[BEGIN]
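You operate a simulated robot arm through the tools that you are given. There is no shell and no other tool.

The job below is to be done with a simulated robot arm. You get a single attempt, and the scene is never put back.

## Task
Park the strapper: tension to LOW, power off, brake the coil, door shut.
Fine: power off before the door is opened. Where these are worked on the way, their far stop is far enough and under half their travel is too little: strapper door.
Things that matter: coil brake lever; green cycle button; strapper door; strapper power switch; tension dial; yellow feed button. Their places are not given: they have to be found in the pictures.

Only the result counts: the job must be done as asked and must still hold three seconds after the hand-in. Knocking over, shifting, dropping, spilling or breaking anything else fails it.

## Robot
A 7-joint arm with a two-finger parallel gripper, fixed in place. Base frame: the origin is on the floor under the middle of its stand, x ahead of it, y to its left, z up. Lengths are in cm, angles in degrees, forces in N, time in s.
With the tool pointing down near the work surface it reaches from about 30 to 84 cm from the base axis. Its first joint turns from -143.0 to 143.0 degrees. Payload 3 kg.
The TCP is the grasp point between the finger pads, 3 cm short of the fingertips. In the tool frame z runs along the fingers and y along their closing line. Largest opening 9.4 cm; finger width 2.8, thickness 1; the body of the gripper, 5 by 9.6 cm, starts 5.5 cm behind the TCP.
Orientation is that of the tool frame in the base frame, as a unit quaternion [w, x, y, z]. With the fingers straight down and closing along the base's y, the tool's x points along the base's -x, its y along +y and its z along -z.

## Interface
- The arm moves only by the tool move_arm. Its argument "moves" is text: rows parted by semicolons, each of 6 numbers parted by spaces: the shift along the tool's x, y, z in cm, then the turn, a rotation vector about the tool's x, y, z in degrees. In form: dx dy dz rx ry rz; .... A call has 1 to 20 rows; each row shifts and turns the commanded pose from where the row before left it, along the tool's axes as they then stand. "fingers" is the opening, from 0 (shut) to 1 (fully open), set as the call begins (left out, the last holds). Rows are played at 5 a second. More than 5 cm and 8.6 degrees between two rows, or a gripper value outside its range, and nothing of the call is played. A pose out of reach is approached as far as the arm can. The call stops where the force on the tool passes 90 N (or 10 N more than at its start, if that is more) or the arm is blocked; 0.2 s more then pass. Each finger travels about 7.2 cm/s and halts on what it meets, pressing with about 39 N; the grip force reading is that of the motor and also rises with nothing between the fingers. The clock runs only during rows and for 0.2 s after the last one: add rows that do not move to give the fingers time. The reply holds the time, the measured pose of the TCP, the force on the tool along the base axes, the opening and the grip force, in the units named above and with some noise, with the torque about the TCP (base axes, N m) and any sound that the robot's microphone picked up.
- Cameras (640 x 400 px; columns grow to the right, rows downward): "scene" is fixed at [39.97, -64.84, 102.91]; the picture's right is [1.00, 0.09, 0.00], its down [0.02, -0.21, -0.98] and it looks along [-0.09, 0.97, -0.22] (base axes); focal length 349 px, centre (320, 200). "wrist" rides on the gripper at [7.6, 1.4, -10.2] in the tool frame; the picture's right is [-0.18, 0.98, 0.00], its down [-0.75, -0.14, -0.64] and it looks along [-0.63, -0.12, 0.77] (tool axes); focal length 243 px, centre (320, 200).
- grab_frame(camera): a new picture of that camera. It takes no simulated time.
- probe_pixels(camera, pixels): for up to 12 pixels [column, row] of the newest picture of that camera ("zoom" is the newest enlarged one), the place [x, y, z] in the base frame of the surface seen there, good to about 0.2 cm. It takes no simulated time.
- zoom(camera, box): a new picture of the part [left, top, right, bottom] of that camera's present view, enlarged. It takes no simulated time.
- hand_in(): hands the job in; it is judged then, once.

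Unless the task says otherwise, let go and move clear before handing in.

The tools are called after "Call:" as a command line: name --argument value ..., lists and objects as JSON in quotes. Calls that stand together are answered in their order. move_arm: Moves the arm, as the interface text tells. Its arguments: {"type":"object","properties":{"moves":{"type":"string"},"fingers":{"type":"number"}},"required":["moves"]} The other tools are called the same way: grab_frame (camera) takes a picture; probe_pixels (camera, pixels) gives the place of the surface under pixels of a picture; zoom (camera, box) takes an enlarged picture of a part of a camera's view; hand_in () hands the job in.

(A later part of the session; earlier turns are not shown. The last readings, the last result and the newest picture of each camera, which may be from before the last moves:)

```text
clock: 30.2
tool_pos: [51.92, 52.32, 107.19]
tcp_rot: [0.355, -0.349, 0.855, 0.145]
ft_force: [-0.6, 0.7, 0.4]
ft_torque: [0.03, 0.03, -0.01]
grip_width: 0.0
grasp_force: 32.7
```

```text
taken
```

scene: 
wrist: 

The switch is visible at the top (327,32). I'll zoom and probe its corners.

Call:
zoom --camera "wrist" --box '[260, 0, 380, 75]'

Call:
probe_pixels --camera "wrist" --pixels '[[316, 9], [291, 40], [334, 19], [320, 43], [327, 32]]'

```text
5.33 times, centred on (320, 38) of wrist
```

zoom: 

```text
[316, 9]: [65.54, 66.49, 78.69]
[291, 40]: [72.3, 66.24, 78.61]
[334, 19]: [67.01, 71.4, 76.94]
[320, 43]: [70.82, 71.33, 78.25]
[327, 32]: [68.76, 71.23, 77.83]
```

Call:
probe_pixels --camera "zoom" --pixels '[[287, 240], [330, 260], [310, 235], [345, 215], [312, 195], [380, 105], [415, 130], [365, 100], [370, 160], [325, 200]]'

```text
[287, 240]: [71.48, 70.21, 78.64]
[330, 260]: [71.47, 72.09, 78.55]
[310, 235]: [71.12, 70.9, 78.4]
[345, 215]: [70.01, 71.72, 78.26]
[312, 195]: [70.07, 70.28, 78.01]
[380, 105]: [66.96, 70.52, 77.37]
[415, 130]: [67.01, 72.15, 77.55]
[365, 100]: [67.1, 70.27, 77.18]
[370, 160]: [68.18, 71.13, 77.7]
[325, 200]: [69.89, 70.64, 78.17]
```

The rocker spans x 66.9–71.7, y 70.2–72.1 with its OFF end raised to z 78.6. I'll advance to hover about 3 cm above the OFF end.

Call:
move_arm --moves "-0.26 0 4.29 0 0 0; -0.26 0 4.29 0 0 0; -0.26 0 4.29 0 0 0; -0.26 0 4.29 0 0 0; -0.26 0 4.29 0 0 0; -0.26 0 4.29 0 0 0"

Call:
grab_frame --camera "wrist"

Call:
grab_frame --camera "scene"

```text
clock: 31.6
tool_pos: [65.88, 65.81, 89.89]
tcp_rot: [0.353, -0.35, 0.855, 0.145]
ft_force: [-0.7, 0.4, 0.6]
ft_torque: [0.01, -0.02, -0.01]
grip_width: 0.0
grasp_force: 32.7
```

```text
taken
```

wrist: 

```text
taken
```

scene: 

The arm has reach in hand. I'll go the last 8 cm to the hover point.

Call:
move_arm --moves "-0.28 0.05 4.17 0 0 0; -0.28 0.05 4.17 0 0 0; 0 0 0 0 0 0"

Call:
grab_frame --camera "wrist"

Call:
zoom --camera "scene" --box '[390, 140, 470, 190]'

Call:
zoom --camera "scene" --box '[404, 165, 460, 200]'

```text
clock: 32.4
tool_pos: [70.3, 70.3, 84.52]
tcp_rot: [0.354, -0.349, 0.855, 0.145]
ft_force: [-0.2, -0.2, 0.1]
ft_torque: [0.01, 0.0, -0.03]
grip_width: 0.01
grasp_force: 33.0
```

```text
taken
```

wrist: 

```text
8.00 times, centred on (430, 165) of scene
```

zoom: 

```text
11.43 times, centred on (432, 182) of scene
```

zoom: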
[END]
Exercise brief. In the listing, find all lines with the string "coil" and copy them.

Task output.
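Park the strapper: tension to LOW, power off, brake the coil, door shut.
Things that matter: coil brake lever; green cycle button; strapper door; strapper power switch; tension dial; yellow feed button. Their places are not given: they have to be found in the pictures.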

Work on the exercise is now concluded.